Australia’s debate about sovereign artificial intelligence has largely been argued in the language of infrastructure: gigawatts, data centres, chips and the balance sheets of the hyperscalers building them. Clive Dickens wants to shift the conversation somewhere less concrete but arguably more consequential, which is what actually comes out the other end when Australians ask a machine a question.
The media and technology veteran, now attached to the venture Meliora, has been making the case that a country which outsources its entire AI stack to a handful of global models also outsources something of its character. In an interview with the advertising and media title B&T, Dickens argued that an over-reliance on offshore systems risks serving up what he calls “beige answers”, homogenised responses trained on the wider internet that flatten local nuance, context and voice. You can read his full argument in B&T’s write-up.
The pitch: ‘trained fairly in Australia’
The centrepiece of Dickens’ argument is a proposed standard he frames as “trained fairly in Australia”. The phrase does two jobs at once. It signals provenance, that a model has been built and tuned on Australian data and for Australian users, and it signals consent, that the material feeding the system was licensed or used with permission rather than scraped wholesale without payment or acknowledgement.
That second element lands squarely in the middle of the most contested question in the local sector right now. Australian publishers, musicians, artists and news organisations have spent the past two years watching large language models ingest their work, and the fight over whether copyright law should bend to accommodate AI training has already split the federal government’s own thinking. A “trained fairly” label, on Dickens’ telling, would let creators and consumers distinguish between systems that respected the rights of the people whose work they learned from and those that simply took what they could reach.
Dickens has a track record that gives the pitch some weight. He spent years in senior digital roles across Australian media, and his current focus at Meliora sits at the intersection of content, technology and the commercial machinery that connects them. He is, in other words, arguing from inside the industry that has the most to lose if training data becomes a free-for-all.
Playfully, the B&T piece notes that while Dickens is happy to champion a “trained in Australia” ethos for AI, he declined to weigh in on the Socceroos’ own “trained in Australia” question, a reminder that the sovereignty language now travels well beyond the technology pages.

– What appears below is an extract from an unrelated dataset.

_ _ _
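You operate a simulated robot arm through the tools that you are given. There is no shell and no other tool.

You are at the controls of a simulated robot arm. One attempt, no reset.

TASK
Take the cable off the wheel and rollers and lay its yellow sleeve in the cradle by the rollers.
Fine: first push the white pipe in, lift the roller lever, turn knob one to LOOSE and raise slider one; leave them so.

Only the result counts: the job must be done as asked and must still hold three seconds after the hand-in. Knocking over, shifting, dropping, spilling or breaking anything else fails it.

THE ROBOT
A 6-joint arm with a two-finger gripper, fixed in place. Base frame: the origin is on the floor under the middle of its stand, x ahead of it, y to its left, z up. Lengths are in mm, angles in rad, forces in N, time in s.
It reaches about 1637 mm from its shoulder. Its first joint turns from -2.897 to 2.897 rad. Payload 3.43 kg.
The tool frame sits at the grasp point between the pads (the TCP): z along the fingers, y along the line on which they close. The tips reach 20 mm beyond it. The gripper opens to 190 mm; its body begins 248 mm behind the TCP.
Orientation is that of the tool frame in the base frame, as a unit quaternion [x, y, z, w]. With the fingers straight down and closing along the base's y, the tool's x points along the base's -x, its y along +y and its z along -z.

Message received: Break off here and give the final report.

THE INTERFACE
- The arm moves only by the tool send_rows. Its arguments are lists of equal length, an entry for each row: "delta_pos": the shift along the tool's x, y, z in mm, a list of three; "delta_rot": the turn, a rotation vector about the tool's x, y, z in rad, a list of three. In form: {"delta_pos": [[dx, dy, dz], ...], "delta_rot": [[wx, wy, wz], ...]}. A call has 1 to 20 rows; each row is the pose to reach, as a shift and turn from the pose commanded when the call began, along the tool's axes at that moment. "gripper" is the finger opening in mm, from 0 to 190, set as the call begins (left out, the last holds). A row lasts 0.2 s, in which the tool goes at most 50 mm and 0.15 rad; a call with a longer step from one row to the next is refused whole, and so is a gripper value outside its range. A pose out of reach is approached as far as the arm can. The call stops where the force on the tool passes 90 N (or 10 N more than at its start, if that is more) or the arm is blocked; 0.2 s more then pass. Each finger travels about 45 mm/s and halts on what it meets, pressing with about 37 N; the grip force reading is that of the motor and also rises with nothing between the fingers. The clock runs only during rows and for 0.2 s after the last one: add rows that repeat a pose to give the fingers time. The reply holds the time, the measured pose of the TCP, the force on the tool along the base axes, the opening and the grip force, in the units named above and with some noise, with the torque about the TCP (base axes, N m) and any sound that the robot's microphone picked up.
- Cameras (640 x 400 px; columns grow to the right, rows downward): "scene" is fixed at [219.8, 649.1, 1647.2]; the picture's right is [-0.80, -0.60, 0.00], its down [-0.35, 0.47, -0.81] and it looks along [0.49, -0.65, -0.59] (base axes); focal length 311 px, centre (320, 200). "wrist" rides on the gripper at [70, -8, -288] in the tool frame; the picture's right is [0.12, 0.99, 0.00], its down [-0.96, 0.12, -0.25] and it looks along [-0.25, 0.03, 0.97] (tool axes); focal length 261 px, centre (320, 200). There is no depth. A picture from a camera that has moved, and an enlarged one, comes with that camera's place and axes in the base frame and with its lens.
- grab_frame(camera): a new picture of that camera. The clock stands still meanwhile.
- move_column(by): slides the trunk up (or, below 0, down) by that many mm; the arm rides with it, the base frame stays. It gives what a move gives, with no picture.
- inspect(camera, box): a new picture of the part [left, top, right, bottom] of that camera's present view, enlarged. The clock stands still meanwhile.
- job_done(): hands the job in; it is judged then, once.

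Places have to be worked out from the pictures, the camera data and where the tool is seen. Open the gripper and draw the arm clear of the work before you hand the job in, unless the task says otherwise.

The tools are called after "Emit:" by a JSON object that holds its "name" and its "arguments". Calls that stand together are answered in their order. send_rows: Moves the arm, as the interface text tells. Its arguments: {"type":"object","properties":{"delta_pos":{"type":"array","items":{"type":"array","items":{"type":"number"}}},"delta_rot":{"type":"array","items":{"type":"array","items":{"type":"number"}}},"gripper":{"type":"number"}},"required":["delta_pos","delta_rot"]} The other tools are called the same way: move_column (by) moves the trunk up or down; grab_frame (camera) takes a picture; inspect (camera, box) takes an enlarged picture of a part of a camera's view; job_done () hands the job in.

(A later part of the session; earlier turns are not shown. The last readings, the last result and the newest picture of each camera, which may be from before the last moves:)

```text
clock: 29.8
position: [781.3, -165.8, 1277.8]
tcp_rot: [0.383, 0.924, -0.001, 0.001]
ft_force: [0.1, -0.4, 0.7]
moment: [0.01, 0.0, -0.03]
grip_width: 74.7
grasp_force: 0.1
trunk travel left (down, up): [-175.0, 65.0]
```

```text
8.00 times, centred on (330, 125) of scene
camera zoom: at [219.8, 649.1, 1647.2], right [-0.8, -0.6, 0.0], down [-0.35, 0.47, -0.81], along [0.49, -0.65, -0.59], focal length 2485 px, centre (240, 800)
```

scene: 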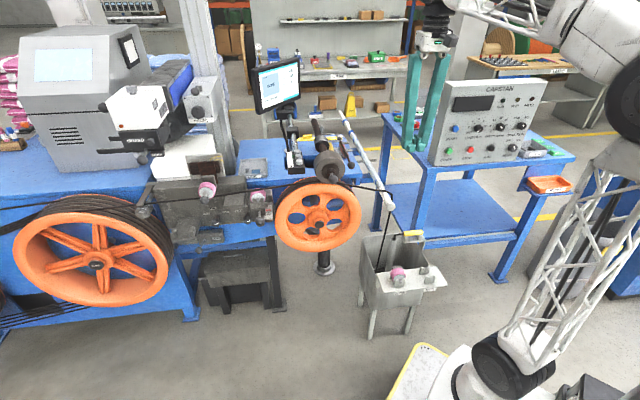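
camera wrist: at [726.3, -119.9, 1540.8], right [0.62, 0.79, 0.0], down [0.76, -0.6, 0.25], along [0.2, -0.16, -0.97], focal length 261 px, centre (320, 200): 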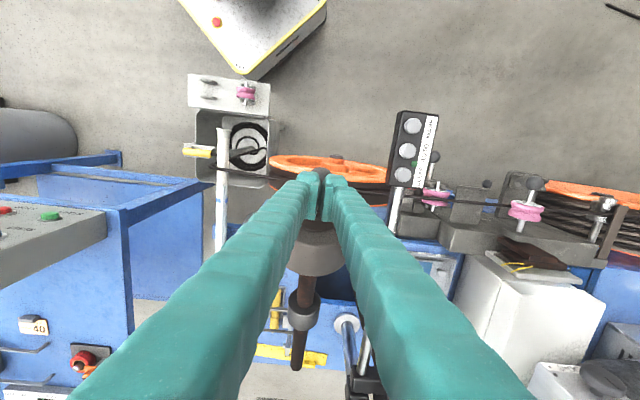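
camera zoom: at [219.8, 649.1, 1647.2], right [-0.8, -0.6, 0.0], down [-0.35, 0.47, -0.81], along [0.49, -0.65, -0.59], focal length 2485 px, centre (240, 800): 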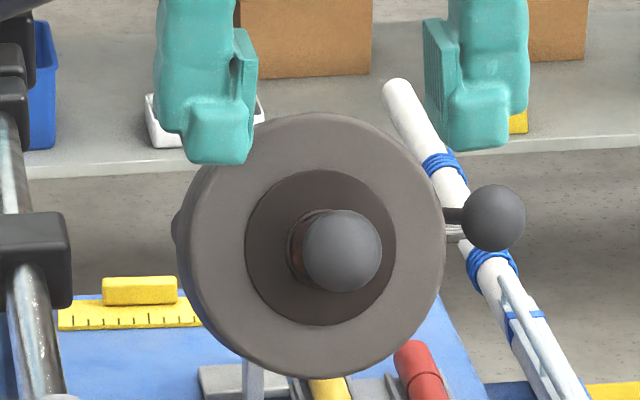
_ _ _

Two ways to read the argument
The optimistic reading is that sovereignty is about quality and relevance as much as security. An AI system that understands the difference between a Melbourne laneway and a Brisbane arcade, that knows how Australians actually speak and what they care about, is simply more useful than one whose centre of gravity sits in California. On this view, “beige” is not a slur so much as a description of what happens when everything is averaged out across billions of documents written mostly by and for other markets. Local training, done fairly, becomes a product advantage rather than a compliance exercise.
The sceptical reading is harder to dismiss. Building and training frontier models is extraordinarily expensive, and no amount of national pride changes the economics of competing with companies spending tens of billions of dollars a year. Critics of the sovereign AI push have argued for months that Australia risks confusing hosting foreign models on local soil with genuinely building its own, a distinction FluentSea has covered as the country wrestles with whether it is truly making AI or merely renting it. A “trained fairly in Australia” badge only means something if there are Australian-trained models substantial enough to carry it, and that remains an open question.
There is also a definitional problem. Fairness in training data is easy to assert and fiendishly hard to certify. Who audits the claim? What counts as fair payment to a musician or a news publisher whose catalogue helped shape a model? Without a credible verification mechanism, a label risks becoming marketing rather than assurance, the AI equivalent of a vague “sustainably sourced” sticker.
What it means for Australia
Dickens’ intervention arrives at a moment when the policy scaffolding is finally being built. The federal government has stood up a national Office of AI and is edging towards a broader framework, while the states court offshore investment in the enormous data-centre projects that any sovereign ambition would depend on. The “beige answers” framing is useful because it reconnects those big-ticket infrastructure decisions to a question ordinary Australians can grasp: when a student, a small-business owner or a nurse asks an AI for help, whose values and whose knowledge are baked into the reply?
For the creative and media sectors the stakes are immediate. If a “trained fairly” standard gained traction with regulators or major buyers, it could hand Australian rights holders leverage they currently lack, effectively turning consent into a competitive credential. For the technology sector the challenge is the reverse, because meeting such a standard would require local models good enough that buyers would actually choose them, and that in turn requires capital, compute and talent the country is still assembling. The two agendas can complement each other, but only if the money and the policy line up.
What’s next
None of this is settled. There is no legislated definition of a “trained fairly in Australia” standard, no independent body positioned to certify it and no consensus on how the underlying copyright question should be resolved. What Dickens has done is give a slogan to an instinct many in the local industry already share, that sovereignty should be measured not only in racks and megawatts but in whether the answers Australians receive sound like they came from here.
Expect the phrase to resurface as the Office of AI fleshes out its framework and as publishers and artists keep pressing their case on training data. Whether “beige” becomes a rallying cry or a footnote will depend less on rhetoric than on whether anyone can build an Australian model distinctive enough to prove the point.